Work to be completed: Leaving out every picture, quote the data below exactly as it appears.
___
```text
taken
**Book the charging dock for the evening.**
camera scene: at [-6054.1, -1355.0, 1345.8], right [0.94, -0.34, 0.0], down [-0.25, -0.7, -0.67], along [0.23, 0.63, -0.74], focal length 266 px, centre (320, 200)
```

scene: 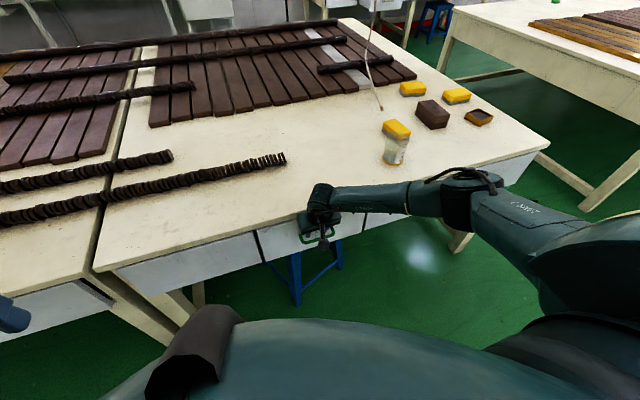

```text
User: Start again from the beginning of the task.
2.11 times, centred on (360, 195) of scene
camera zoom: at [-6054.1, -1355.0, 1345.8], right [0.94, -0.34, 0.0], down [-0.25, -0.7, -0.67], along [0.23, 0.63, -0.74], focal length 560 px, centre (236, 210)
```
___
Finished exercise:
```text
taken
**Book the charging dock for the evening.**
camera scene: at [-6054.1, -1355.0, 1345.8], right [0.94, -0.34, 0.0], down [-0.25, -0.7, -0.67], along [0.23, 0.63, -0.74], focal length 266 px, centre (320, 200)
```

scene: 

```text
User: Start again from the beginning of the task.
2.11 times, centred on (360, 195) of scene
camera zoom: at [-6054.1, -1355.0, 1345.8], right [0.94, -0.34, 0.0], down [-0.25, -0.7, -0.67], along [0.23, 0.63, -0.74], focal length 560 px, centre (236, 210)
```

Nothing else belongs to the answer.